デパートやスイーツショップなどでお菓子を買う際、中身だけでなくその入れ物であるお菓子缶に心惹かれることはありませんか? お菓子を食べ終わったあと、その空き缶を飾ったり、小物入れにした経験がある方も多いはず。
そこで今回はお菓子缶研究家・中田ぷうさんの新刊『もっと素晴らしきお菓子缶の世界』より、“いつか必ず、何としてでも手に入れたいお菓子缶”として紹介されたお菓子缶のなかから厳選して4つご紹介します。
ラ・サブレジエンヌの『ラ・フレーシュ動物園』
芸術品として鑑賞できるほど美しい缶
フランスのサブレブランド『ラ・サブレジエンヌ』には、フランスの美学とエスプリが詰まっていて、もはや芸術品として鑑賞できるほど美しい缶が揃います。
「なかでも『ラ・サブレジエンヌ』発祥の地、ロワール地方に 1946 年から実在する『ラ・フレーシュ動物園』をモチーフとした缶は、2021年の夏に登場して以来、これを超える美しい缶に出会っていません。“かわいい”に傾きがちな動物缶のデザインですが、あくまでも大人の美学を貫いたところが、さすがフランスブランドというべきでしょう」(中田さん)
【商品のお問い合わせ先】
シャルマン・グルマン
https://www.charmant-g.shop
クッキー同盟のクッキー同盟アソート缶
マニアックすぎるところがそそる
英国仕込みのクラフトクッキーブランド「クッキー同盟」。どこか不思議な、そしてどこかひねくれたようなデザインです。

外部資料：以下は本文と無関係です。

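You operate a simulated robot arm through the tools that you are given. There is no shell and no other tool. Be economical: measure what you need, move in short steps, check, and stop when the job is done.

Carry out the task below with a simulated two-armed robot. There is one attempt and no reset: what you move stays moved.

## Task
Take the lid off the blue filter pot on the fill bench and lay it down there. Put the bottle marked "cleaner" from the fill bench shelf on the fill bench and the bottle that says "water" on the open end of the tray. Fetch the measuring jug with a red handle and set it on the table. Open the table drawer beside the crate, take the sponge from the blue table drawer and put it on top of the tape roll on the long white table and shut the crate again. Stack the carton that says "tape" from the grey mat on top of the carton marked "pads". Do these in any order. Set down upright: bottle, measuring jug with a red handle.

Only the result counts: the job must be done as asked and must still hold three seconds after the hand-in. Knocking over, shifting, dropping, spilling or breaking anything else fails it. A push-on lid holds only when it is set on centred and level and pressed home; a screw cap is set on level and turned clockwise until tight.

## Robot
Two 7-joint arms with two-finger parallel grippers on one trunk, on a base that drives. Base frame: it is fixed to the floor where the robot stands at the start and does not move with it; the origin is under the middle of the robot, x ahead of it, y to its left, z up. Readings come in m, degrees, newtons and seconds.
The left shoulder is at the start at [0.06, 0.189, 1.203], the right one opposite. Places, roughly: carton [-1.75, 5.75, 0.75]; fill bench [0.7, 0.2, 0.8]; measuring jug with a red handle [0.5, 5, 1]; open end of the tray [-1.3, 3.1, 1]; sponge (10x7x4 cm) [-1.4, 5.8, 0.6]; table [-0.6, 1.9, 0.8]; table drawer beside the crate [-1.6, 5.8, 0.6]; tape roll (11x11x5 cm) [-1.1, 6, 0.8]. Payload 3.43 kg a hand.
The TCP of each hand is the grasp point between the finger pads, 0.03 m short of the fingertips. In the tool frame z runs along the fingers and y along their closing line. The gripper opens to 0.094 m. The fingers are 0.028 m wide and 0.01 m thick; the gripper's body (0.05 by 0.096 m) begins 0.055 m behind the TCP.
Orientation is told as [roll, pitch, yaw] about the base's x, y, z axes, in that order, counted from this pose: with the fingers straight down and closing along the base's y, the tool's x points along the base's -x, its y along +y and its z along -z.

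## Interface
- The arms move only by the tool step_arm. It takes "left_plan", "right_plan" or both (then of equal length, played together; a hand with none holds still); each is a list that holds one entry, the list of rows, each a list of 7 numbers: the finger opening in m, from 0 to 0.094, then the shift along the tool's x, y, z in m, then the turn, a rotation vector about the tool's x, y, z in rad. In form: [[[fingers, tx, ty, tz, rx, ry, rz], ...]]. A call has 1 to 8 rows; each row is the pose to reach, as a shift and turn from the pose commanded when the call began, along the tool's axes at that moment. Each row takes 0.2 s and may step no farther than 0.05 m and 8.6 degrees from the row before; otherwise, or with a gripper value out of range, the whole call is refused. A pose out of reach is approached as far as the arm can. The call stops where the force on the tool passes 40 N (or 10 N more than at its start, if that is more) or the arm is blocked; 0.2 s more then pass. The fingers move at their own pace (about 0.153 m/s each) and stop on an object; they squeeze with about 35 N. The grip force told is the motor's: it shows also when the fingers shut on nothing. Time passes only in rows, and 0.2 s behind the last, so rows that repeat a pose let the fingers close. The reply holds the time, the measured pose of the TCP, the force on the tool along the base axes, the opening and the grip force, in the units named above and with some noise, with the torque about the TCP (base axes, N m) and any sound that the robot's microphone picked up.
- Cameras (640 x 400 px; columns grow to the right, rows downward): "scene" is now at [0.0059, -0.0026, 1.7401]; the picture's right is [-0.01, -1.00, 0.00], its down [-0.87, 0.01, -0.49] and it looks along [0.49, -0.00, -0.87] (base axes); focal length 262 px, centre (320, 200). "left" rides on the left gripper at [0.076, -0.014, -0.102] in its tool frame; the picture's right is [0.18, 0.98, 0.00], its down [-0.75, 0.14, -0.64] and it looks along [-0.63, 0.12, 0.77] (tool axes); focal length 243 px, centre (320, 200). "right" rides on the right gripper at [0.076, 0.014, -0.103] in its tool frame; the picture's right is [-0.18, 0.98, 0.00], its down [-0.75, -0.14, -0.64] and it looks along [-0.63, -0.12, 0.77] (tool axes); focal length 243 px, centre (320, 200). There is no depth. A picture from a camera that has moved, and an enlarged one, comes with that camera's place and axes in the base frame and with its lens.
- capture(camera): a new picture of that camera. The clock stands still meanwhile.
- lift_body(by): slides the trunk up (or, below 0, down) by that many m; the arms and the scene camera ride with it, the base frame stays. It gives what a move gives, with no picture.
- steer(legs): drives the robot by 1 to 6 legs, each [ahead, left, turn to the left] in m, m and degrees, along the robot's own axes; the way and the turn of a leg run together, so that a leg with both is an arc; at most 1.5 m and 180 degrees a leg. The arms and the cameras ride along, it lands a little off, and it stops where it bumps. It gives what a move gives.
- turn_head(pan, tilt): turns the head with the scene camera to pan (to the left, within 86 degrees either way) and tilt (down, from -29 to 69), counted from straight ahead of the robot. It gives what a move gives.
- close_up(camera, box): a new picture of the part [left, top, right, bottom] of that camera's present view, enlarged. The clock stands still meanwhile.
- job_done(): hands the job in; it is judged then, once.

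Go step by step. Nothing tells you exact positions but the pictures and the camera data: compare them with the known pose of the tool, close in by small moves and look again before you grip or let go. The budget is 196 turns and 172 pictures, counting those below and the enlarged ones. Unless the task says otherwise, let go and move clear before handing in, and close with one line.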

「今まで日本にはなかった異端の匂いがするお菓子缶。“かわいいは正義”の日本において、マニアックすぎるところがたまらなくそそります。事実、ありきたりの“かわいい”や“ナチュラル”を目指したわけではないと言います。デザインを手がけたのは、平野篤史氏( AFFORDANCEinc.)。英国の文化や文学ににじむ混沌や不条理、そして不思議さを表現したそうです」(中田さん)
【商品のお問い合わせ先】
ブロードエッジ・ファクトリー
https://cookieunion.jp/
「KUVAL」のクッキー缶
撮影現場でも「素敵」と話題!
撮影現場でもスタッフの間で「素敵」と話題になったこの缶は、フレンチビストロの店「KUVAL(クバル)」(東京・三鷹)のもの。ワニの絵は、オーナー夫妻が以前から好きだった画家の田中健太郎氏が手がけました。
「田中氏の動物の絵の中でも、ことワニの絵が好きだったことからワニにしたと言います。その田中氏の絵を忠実に再現するためにも、シルクスクリーン印刷(※)をしてくれる製缶会社を探し、やっとの思いで完成。メインはビストロのため、クッキー缶の製造は月30 缶が限界というだけあって、1 日で完売してしまうこともあります」(中田さん)
※シルクスクリーン印刷とは、簡単にいうとインクが通過する穴と、インクが通過しないところを作ることで製版し、印刷する技法。一般的な印刷方法よりもインクが厚めなため、色彩がはっきりとし、デザインをそのまま表現することができます(中田さん)
【商品のお問い合わせ先】
KUVAL
https://www.kuval.store/
「太陽ノ塔 洋菓子店」の「タイヨウノカンカン mini ポルボロン」
シンプルなのに強烈な個性が魅力
カフェ「太陽ノ塔」(大阪・中崎町)は 2019 年に最初のクッキー缶を誕生させて以来、独自の美学を貫いた、芸術性に富んだクッキー缶を生み出しています。
「なかに入っているポルボロンのフレーバーに合わせた缶の色、そしてカタカナの商品名が目立つよう施したエンボス加工。シンプルなのに強烈な個性。実はこの缶、スイーツマニアや缶マニアだけではなく、オタクの推しカラーアイテムとしても重宝されているという逸話を持ちます」(中田さん)
「タイヨウノカンカン mini ポルボロン」(アールグレイ、いちご、抹茶、ココア、プレーン)
【商品のお問い合わせ先】
太陽ノ塔 洋菓子店
https://www.patisserie.taiyounotou.com
中田ぷうさん
お菓子缶研究家・フードジャーナリスト。東京生まれ。大手出版社勤務後、2004 年にフリーランスに。祖父に買ってもらった「CHARMS(チャームス)」の缶をきっかけに、以来 47 年間、お菓子缶を偏愛するようになる。所有するお菓子缶の数は 1000 缶以上。今は亡き祖父の部屋をお菓子缶部屋として使用させてもらっている。